15.06.2023 | aktual.: 15.06.2023 18:05
Ela Romanowska podjęła zupełnie nowe zawodowe wyzwanie. Początek pracy nie jest dla niej łatwy. Co prawda już wcześniej dała się poznać widzom także jako prowadząca programów rozrywkowych, ale do tej pory nie miała zbyt wiele wspólnego z takimi formatami, jak "Nasz nowy dom". W dodatku objęcie nowej roli odbyło się raczej w atmosferze skandalu.
Zobacz wideo: Gilon komentuje zwolnienie Dowbor i staje w obronie Romanowskiej!
- Widziałam reakcje fanów po ogłoszeniu, że pani Katarzyna Dowbor rozstaje się z produkcją. Później, gdy wiedziałam, że to ja mam ją zastąpić, przewidywałam, że uwaga skupi się na mnie. Niestety, nawet nie przypuszczałam, że ludzie w swoich komentarzach będą tak zjadliwi - wyznała w rozmowie z tygodnikiem "Świat i ludzie".
Mimo nieszczególnie sprzyjającego rozgłosu, aktorka nie zraziła się zamieszaniem i ruszyła w Polskę na zdjęcia do nowego sezonu. Opowiedziała już, jak wyglądają kulisy jej pracy i jak sama podchodzi do nowych zadań jako gospodyni popularnego programu.
- Tu nie ma gotowego scenariusza. To nie są kwestie, które mogę zapamiętać. Oczywiście, oglądałam odcinki z udziałem pani Katarzyny Dowbor.

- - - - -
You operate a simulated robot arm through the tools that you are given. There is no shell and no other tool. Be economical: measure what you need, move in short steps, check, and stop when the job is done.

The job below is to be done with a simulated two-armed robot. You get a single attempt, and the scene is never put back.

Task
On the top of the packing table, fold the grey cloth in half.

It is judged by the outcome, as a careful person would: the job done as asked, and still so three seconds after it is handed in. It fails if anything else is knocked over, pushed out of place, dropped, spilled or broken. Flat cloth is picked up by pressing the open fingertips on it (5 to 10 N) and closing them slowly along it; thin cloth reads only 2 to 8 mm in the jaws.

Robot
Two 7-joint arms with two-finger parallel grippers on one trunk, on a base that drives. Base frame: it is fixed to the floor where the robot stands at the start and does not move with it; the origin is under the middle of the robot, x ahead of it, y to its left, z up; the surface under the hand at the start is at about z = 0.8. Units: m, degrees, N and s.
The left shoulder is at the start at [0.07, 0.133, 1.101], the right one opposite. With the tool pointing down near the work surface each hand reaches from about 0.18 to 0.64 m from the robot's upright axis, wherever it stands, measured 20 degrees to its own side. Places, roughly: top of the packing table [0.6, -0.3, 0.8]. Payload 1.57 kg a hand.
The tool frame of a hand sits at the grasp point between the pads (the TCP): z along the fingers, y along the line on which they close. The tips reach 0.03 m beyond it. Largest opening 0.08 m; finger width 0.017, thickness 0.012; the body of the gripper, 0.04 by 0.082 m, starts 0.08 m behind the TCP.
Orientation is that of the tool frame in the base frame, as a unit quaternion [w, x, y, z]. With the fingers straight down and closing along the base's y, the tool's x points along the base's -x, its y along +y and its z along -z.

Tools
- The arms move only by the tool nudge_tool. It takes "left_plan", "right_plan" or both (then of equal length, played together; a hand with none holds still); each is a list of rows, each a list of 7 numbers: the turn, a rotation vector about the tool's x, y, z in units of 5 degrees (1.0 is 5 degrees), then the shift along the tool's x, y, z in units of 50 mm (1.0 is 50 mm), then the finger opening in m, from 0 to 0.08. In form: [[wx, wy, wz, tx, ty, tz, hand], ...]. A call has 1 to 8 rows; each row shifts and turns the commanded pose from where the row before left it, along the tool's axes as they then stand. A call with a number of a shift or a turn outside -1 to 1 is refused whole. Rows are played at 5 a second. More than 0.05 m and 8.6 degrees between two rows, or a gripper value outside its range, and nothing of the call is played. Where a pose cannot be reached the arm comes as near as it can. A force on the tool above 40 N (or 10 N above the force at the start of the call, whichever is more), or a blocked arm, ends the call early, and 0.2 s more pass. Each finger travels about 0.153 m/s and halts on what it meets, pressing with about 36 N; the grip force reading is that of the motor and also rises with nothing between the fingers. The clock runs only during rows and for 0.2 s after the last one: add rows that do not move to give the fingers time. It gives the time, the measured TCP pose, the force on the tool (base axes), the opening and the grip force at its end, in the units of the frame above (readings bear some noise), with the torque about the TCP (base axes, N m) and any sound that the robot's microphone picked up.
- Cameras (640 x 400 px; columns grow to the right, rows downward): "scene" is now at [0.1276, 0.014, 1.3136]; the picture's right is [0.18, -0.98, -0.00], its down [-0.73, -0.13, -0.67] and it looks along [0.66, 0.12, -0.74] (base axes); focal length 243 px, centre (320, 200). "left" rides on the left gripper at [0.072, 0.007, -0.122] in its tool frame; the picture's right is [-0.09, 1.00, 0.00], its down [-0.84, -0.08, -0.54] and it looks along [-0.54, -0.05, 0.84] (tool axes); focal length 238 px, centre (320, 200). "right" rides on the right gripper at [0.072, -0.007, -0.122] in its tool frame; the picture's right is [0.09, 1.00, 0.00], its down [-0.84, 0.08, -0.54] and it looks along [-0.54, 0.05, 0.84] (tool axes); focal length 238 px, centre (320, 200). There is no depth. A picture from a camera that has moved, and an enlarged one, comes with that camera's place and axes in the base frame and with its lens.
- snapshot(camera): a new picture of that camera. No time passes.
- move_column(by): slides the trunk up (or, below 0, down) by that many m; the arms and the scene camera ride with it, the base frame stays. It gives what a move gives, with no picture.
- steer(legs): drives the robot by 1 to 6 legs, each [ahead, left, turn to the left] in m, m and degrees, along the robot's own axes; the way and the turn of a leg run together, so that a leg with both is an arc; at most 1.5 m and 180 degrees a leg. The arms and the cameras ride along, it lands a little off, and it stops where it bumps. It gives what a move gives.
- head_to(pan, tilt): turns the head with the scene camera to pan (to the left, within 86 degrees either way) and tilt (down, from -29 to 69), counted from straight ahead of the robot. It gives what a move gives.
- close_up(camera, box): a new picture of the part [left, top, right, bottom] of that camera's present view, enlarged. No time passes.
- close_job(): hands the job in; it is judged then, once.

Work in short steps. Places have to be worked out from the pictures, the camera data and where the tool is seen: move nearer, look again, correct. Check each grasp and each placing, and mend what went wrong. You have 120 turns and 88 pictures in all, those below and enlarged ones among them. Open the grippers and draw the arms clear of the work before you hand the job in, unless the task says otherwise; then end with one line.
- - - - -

Sama się przy nich wzruszałam i cieszyłam szczęściem bohaterów, gdy dowiadywali się, że ich dom zostanie wyremontowany. Ale nie traktuję wcześniejszych serii jako wyznacznika. Ja nie będę się starała nikogo zastępować, bo to niemożliwe. Postaram się stworzyć coś nowego. Mam dużo energii do działania. Dla naszych uczestników to nowa, stresująca sytuacja. Próbuję ich przez nią przeprowadzić, wyciągam do nich dłoń. Chcę, by poczuli, że emocje to nic złego. Jest czas na łzy, które mogą być oczyszczające, bo jak mówi przysłowie, po burzy przychodzi słońce - dodała w wywiadzie.
Romanowska nie pozostawia wątpliwości, że do wytyczonego jej zadania podchodzi poważnie. I podkreśla, że istotą "NND" wcale nie jest prowadząca.
- W ogólnym rozrachunku nie jest ważne, czyimi rękami zostaną wprowadzone zmiany. Ważne, by się dokonały. A to, czyja twarz będzie je firmować, to zupełnie inna kwestia. Postaram się jak najlepiej wywiązać z powierzonej misji - podsumowała.